A short cab ride after collecting our bags found us back at the railway station, in time to catch our train and bid adieu to a place we spent far too little time in. We decided against having dinner as none of us was hungry. After finding our seats we settled in for an uneventful journey back to Bangalore. We finally waved our goodbyes to nobody in particular and to the city as a whole when the train whistled and began to pull away, but not before one final photo-op of course, bringing our little trip to an end. Apart from the settling of bills of course, which will most likely go on until the next trip to Pondicherry.
Pondicherry is just a 6-hour drive from Bangalore or alternatively a one night journey by bus or train. It’s an ideal weekend getaway with a uniquely French twist. It’s a place of exotic cars and cheap alcohol mainly due to low taxes. Whitetown is gorgeous, with its quaint old buildings and the beach, though most of the rest of the city looks a lot like most other Tamil Nadu towns.
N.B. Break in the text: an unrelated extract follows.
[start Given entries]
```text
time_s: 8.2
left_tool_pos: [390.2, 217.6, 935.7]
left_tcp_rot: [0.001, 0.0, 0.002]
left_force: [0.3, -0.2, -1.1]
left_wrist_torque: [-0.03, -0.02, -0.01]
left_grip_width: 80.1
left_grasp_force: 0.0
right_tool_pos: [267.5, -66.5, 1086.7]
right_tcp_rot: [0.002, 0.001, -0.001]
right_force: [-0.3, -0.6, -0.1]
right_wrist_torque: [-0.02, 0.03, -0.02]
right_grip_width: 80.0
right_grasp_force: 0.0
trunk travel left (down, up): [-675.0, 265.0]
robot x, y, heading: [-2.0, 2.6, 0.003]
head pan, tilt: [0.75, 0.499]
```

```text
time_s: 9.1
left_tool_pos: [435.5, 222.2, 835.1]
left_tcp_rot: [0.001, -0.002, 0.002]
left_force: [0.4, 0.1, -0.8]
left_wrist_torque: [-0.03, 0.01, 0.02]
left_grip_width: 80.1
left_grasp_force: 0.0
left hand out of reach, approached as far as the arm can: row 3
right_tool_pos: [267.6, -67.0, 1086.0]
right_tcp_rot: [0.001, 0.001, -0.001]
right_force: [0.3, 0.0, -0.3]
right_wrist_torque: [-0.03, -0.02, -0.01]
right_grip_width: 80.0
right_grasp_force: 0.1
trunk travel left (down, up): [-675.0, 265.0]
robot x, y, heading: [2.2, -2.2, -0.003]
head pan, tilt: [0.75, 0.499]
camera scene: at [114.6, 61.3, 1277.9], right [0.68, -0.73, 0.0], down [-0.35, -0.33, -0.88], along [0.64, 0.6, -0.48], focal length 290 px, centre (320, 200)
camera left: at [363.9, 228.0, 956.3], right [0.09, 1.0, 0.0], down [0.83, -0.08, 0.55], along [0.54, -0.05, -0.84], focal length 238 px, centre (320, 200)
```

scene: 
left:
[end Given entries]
While we did cover a few of the major attractions on our tour, we missed quite a few including the Aurobindo Ashram, a botanical garden and a number of temples, churches and museums most of which I’ve visited on previous getaways to the city and all of which come highly recommended if you’re into it.
A point to note is that it is a very popular weekend destination so going on any long weekend isn’t recommended. Everything will cost an arm and a leg and you’ll be crowded by a horde of people from Bangalore, Chennai and a dozen other places who all turned up there to chill or party. Take a day of leave or two if possible and visit on an ordinary weekend or weekday. Two days in the minimum, three days is recommended and a four-day stay is ideal. It’s a quaint, inexpensive and relaxing little place, ideal for a getaway from hectic city life. It’s a city I’ve visited many times before and will probably visit many times more.